Both Hayek and Mises built upon the ideas of the 19th century Frenchman Frederic Bastiat’s The Law. Bastiat insisted that man had God-given natural rights to life, liberty and property. The law existed to protect these rights. Therefore, it was purely negative. It was in place to prevent injustice from flourishing.

But governments were made up of men and men preferred to steal from others rather than work. Modern government used the law to take from some for the benefit of others. This, Bastiat said, was legalized plunder. Government justified this theft on utilitarian grounds-saying it was good for the greatest number of its people.

Since the French Revolution, government has used -what Bastiat called- the law as charity as its raison d’être. That is, they’ve said they’re acting in a way that looks out for the poor-the 3rd estate (over 95% in Bourbon France).
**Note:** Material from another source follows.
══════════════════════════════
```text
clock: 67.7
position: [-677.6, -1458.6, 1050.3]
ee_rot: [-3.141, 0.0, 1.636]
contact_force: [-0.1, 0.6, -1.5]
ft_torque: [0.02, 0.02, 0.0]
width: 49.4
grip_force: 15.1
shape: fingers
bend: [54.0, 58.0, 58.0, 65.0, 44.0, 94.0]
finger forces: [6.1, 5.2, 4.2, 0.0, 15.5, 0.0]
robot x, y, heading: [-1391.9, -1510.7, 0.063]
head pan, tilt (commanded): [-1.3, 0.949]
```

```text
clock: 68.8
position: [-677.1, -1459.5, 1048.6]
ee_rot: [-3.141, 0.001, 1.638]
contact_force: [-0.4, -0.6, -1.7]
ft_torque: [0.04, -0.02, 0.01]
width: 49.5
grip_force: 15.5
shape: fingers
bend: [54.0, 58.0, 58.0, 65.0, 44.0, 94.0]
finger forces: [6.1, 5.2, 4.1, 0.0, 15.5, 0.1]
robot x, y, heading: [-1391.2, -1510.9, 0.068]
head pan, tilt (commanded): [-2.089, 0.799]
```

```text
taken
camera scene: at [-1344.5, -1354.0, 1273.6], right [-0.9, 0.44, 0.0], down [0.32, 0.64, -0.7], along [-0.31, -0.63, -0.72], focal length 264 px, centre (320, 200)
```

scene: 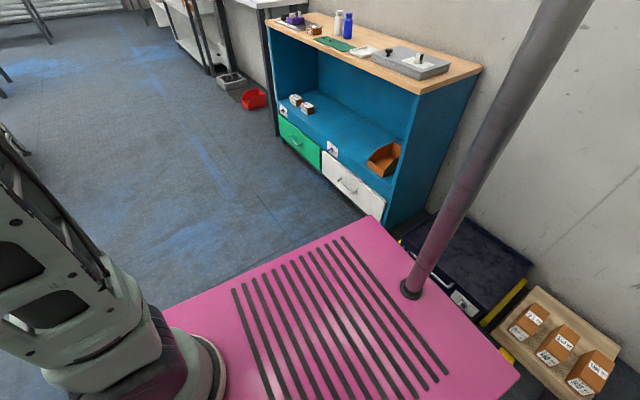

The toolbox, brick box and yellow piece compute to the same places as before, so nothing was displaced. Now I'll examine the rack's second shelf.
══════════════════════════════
Since then, government has used the law and its monopoly on force to ensure a basic standard of living for the destitute.

How does it do so? After all, government does not create wealth on its own. Where does the State get its money? Bastiat compared the State to a breast that was incapable of producing its own milk. It took from others to attain this precious liquid. Thus, wealth distribution came about.

The French Revolution also introduced modern totalitarianism to the West. Robespierre was the first of many would be tyrants who thought he knew how to best mold society. He used the rhetoric of all socialists-indeed the language of the Revolution was filled with phrases that still send a thrill up progressives’ legs-calling for fraternity and egalitarianism.

Robespierre wanted to play God. He sent innumerable Frenchmen to the guillotine (before he too was beheaded). Tyrants continue to think this way. They believe society is like puddy in their hands and can be formed and directed in any way they choose.

To do so, they must eradicate human liberty and human rights. Man must be docile. This, as later Russian revolutionaries later predicted, would take a generation or two. But it was a necessary step on the path towards a just, fair society.

Lenin put this mentality best: “to make an omelet, you must break some eggs.” It must be done for the greater good.

C.S. Lewis called this the most heinous type of despotism. Lewis said: “Of all tyrannies a tyranny sincerely exercised for the good of its victim may be the most oppressive.”

Though many of the OWS protestors may not know it, this is exactly what they are demanding. They are the acolytes of the French Revolution. If they can just rid society of these boogey-men-the capitalists, the Jews, etc- all will be well with the world. They will then usher in a nanny-state which will provide for them from cradle to grave. Free Education. Guaranteed employment. A “Fair” standard of living. Retirement benefits. Health care for life.

Unfortunately they have chosen to ignore a central conservative truth: a government big enough to give you everything you want is big enough to take away everything you have.